### QUOTED PASSAGE

Es ist nicht lange her, da verkündeten Berlins Tourismus-Werber jedes Jahr zweistellige Wachstumsraten. Die Hauptstadt zog - bei spanischen Partytouristen ebenso wie bei Museumsfans aus dem Ruhrgebiet und Geschäftsleuten aus ganz Europa. Das tut sie immer noch - doch der Berlin-Tourismus wächst lange nicht mehr so stark. Im ersten Halbjahr sogar weniger als im deutschen Durchschnitt.
DIE ZAHLEN
Von Januar bis Juni kamen 6,2 Millionen Besucher nach Berlin. Nach Daten des Statistikamts vom Donnerstag buchten sie 14,7 Millionen Übernachtungen. Das ist ein Plus von 1,8 Prozent. Bundesweit allerdings stieg die Übernachtungszahl um 3 Prozent.
WO DIE BESUCHER HERKOMMEN
Die meisten Übernachtungen (56 Prozent) kommen durch Gäste aus Deutschland. Es folgen Briten und US-Amerikaner. Unter den Top 10 ist nur ein weiteres außereuropäisches Land: Israel (allerdings mit einem Minus von 8,1 Prozent). Asiatische Länder kommen gar nicht vor, was Tourismuswerber Burkhard Kieker nicht gerade begeistert. «Das hat ganz klar auch mit den Flugverbindungen zu tun», kritisiert er.
DIE KONKURRENZ
Auch bei Niederländern, Dänen und Norwegern gerät Berlin aus der Mode. Kieker spricht sogar von den «Problem-Dänen». Um 8,8 Prozent sind die Übernachtungszahlen der nordischen Nachbarn gesunken. Weil, so meint Kieker, sie in diesem Jahr lieber zur Konkurrenz nach London fahren. Viele wollten das nach der Brexit-Entscheidung schwache Pfund nutzen. «Man kann sich London jetzt wieder leisten», sagt er.
WOMIT BERLIN PUNKTET
Wer nach Berlin komme, erlebe eine «Stadt der Freiheit», sagt Kieker. Die Hauptstadt wirbt mit authentischem Geschichtserlebnis und Toleranz. «Menschen kommen auch einfach, um den Berlinern beim Leben zuzugucken, Trends aufzuspüren», sagt Kieker. Und: «Ich glaube, dass Berlin noch wirklich gute Zeiten vor sich hat.»
DIE TOURISMUS-BREMSKLÖTZE
Die Tourismus-Werber schimpfen als erstes auf die Flughäfen. Streiks und Koffer-Chaos hätten Zehntausende Gäste gekostet. Außerdem bevorzuge das Bundesverkehrsministerium die Drehkreuze Frankfurt und München zulasten Berlins. Der Terroranschlag auf den Weihnachtsmarkt an der Gedächtniskirche dagegen habe sich allenfalls bei den außereuropäischen Gästen stärker ausgewirkt.

### GOAL OF THE EXERCISE
Retype the section of the quoted passage that opens with "WOMIT BERLIN PUNKTET" and closes with "Gästen stärker ausgewirkt.".

### Robot session logs
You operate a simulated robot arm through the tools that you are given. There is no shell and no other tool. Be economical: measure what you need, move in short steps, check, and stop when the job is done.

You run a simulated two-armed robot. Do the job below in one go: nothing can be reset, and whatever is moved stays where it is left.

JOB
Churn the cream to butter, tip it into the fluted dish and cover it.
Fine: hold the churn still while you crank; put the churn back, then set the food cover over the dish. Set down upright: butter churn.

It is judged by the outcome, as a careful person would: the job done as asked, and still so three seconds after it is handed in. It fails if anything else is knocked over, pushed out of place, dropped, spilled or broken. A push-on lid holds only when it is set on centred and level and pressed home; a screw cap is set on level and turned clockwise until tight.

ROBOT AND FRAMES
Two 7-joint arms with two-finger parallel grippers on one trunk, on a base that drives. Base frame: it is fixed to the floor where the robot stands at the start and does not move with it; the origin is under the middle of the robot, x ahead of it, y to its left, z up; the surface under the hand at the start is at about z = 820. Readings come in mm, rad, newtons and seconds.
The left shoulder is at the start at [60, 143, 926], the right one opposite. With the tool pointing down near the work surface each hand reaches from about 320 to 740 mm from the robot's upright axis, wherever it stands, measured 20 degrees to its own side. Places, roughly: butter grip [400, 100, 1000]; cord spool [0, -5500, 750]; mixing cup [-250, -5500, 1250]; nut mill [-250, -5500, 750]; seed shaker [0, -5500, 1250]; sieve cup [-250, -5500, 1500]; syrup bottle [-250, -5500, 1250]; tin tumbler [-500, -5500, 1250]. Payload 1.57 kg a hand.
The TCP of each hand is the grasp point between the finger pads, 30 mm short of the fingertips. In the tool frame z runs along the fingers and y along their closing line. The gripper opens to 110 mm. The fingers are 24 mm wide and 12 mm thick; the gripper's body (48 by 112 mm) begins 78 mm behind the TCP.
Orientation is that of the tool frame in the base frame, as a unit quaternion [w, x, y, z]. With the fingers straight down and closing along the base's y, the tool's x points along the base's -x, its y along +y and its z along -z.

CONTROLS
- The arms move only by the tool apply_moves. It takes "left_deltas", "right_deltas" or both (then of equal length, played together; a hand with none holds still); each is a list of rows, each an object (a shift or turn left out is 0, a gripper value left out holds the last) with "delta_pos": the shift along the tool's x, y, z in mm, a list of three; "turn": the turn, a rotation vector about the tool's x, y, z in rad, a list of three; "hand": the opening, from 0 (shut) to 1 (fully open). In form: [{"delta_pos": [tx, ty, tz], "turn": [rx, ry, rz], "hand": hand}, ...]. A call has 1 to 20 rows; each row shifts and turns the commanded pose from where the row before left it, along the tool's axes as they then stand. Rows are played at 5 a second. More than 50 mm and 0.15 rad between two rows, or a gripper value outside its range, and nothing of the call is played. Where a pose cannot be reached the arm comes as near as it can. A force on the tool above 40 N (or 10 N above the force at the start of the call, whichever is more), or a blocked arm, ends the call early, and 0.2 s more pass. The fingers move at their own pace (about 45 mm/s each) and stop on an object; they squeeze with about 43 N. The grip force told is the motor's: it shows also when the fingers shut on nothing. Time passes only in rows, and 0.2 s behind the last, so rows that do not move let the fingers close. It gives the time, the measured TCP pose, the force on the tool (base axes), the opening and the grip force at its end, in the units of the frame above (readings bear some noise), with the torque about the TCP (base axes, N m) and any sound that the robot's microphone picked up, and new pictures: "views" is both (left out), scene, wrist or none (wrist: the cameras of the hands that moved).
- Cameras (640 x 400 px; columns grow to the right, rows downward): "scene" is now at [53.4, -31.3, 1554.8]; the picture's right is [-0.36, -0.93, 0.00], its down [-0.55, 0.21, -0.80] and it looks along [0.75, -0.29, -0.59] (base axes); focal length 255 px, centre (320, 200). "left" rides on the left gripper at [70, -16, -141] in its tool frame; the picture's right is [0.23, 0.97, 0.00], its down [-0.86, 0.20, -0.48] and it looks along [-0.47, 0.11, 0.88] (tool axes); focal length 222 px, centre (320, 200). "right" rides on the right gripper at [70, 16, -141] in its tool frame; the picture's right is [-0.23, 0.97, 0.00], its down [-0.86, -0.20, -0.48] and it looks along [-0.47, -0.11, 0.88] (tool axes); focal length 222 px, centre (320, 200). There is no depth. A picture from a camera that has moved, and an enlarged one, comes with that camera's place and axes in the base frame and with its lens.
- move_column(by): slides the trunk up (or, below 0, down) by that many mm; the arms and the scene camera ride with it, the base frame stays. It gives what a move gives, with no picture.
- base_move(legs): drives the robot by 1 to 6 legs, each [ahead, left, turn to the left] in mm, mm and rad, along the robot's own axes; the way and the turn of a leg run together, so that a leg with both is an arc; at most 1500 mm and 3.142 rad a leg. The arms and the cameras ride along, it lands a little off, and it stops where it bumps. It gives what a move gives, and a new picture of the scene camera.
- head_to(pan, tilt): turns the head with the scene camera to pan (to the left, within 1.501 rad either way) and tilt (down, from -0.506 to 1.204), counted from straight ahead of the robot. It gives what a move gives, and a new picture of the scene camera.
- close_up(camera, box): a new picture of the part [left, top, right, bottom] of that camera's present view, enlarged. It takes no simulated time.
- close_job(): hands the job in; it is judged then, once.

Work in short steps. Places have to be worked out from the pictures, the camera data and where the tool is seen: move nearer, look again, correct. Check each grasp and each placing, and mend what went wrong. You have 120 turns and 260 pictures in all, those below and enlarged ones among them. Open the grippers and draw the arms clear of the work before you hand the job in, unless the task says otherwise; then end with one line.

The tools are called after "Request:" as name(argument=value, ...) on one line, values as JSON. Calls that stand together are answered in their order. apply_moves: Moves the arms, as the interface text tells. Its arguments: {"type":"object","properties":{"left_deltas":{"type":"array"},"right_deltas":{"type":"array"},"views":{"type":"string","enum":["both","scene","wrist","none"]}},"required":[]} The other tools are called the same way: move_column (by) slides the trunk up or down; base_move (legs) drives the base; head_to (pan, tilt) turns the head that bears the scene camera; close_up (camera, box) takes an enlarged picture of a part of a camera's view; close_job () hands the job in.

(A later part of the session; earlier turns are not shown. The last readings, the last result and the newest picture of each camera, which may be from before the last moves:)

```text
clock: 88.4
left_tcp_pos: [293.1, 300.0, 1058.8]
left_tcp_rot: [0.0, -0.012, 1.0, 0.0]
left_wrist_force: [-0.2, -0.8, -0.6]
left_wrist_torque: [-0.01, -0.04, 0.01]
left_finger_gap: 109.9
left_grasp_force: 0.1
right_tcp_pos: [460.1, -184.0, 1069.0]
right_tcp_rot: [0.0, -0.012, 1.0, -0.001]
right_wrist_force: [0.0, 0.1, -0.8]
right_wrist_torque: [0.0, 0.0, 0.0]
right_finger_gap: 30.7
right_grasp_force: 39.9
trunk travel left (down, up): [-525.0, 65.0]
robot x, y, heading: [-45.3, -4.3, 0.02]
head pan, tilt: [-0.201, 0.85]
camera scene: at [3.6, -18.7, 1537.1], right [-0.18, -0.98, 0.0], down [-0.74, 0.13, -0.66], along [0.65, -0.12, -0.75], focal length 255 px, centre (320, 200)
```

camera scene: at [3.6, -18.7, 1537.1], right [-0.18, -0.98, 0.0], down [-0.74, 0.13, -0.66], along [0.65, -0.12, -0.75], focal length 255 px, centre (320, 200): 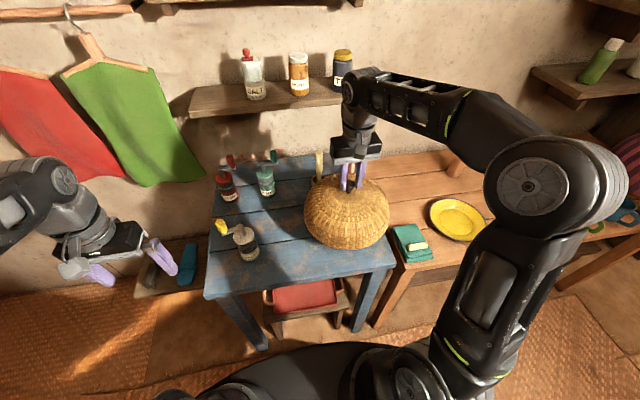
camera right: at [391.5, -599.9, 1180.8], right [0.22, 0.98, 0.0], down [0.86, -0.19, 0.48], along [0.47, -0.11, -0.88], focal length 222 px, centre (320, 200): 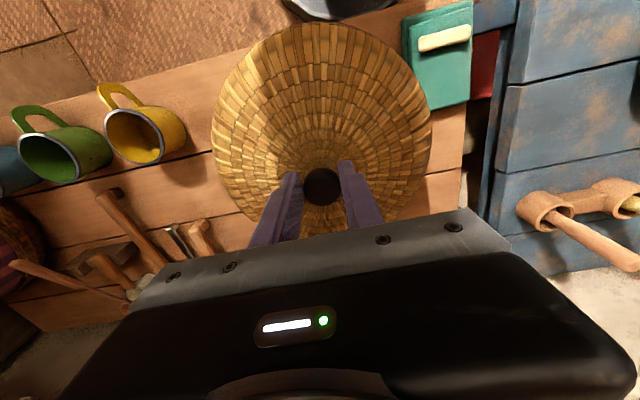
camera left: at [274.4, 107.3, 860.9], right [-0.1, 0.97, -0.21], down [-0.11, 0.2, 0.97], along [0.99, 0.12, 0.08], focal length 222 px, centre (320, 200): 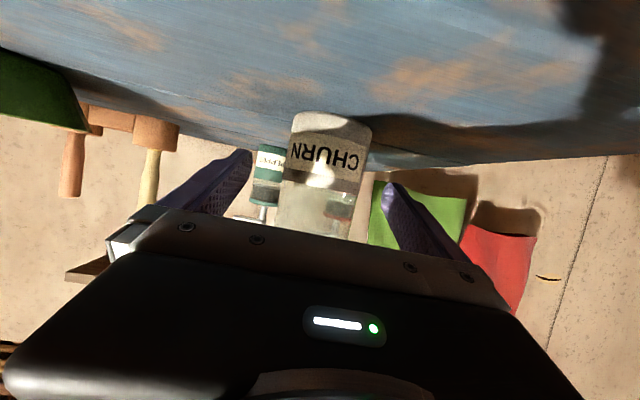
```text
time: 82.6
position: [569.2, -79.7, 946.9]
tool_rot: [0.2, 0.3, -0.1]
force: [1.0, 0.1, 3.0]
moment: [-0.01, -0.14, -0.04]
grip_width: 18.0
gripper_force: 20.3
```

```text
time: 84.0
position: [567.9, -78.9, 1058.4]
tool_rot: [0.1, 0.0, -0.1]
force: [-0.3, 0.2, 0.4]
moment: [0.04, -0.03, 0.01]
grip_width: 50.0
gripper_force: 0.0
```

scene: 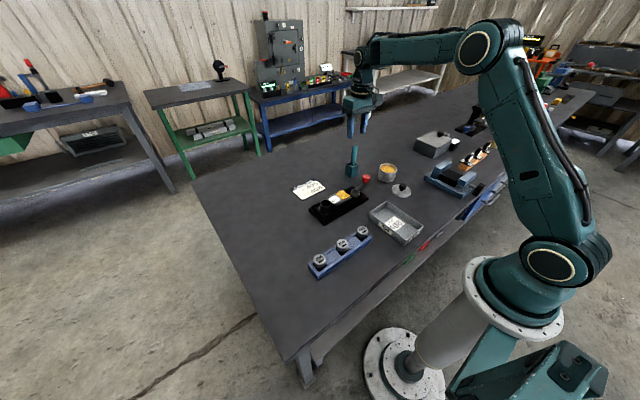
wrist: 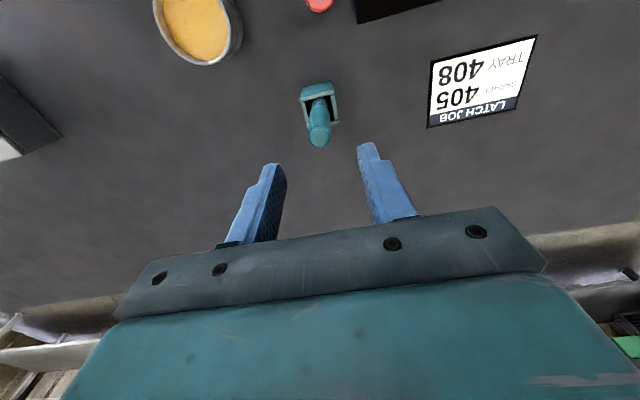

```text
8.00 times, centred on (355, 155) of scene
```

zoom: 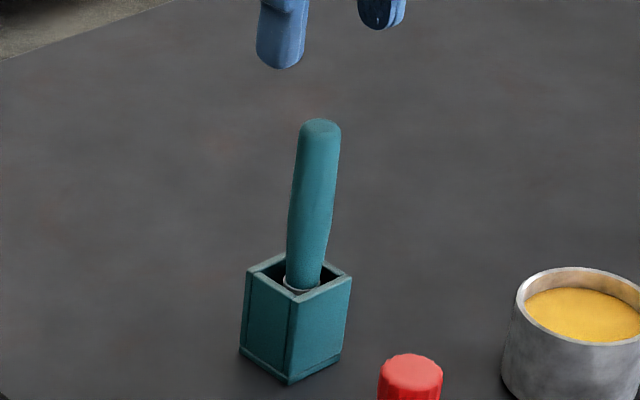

### WRITTEN RESPONSE
WOMIT BERLIN PUNKTET
Wer nach Berlin komme, erlebe eine «Stadt der Freiheit», sagt Kieker. Die Hauptstadt wirbt mit authentischem Geschichtserlebnis und Toleranz. «Menschen kommen auch einfach, um den Berlinern beim Leben zuzugucken, Trends aufzuspüren», sagt Kieker. Und: «Ich glaube, dass Berlin noch wirklich gute Zeiten vor sich hat.»
DIE TOURISMUS-BREMSKLÖTZE
Die Tourismus-Werber schimpfen als erstes auf die Flughäfen. Streiks und Koffer-Chaos hätten Zehntausende Gäste gekostet. Außerdem bevorzuge das Bundesverkehrsministerium die Drehkreuze Frankfurt und München zulasten Berlins. Der Terroranschlag auf den Weihnachtsmarkt an der Gedächtniskirche dagegen habe sich allenfalls bei den außereuropäischen Gästen stärker ausgewirkt.